Throughout adolescence, a teen’s brain grows sharper and faster, increasing a teen’s ability to analyze, think critically and evaluate thoroughly, says Linda Burgess Chamberlain, an epidemiologist specializing in domestic violence, in an article titled “The Amazing Brain.” Though teens are gaining mastery of skills, the prefrontal cortex is not yet well-equipped to multi-task. Teens can become overwhelmed and forgetful with too many instructions or too many tasks to complete. Teens might also forget if they try to perform too many tasks at one time.
Teenagers who do not sleep enough at night often show symptoms of sleep deprivation, including lethargy and forgetfulness, according to a web page on the Brown University website. If a teenager ranks other activities such as school, work, homework and socializing above the need for sleep, sleep time can decrease to the point where the teenager has trouble concentrating and remembering.
Teachers often use emotions to help teenagers remember facts and lessons. Because the parts of the brain that influence emotion and memory are next to each other in the brain, activating the part that influences emotion often activates memory at the same time, which “tags” the information and helps the teenager remember. The memorable lessons for teenagers are the ones that incite an emotional response.
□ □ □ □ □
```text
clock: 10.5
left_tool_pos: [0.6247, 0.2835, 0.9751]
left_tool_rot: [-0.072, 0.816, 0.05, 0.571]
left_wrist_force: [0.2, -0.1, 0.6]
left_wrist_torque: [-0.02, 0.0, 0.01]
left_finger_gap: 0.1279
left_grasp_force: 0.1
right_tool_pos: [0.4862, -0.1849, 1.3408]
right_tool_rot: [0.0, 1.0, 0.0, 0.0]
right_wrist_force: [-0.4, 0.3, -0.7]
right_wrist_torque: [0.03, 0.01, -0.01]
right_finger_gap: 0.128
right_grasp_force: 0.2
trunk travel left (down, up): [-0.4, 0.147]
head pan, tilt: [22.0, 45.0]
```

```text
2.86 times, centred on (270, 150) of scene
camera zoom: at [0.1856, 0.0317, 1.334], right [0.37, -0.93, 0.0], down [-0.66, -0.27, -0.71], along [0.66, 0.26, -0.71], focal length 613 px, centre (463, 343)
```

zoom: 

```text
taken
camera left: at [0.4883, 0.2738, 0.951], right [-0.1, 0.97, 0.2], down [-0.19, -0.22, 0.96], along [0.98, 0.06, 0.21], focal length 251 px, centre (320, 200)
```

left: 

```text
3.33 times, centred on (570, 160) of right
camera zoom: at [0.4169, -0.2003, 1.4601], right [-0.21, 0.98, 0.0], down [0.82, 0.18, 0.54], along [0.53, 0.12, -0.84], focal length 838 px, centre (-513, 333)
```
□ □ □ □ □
Parents can help teens remember more with techniques. Encourage your teenager to get between nine and 10 hours of sleep each night. Keeping instructions simple and succinct will enable a teenager to remember more effectively. Encouraging a teenager to avoid multi-tasking will also help a teen avoid feeling overwhelmed and forgetful. Teens also benefit from assistance and suggestions for personal organization, including maintaining a calendar or homework organizer to remember daily duties and schedules, suggests Chamberlain.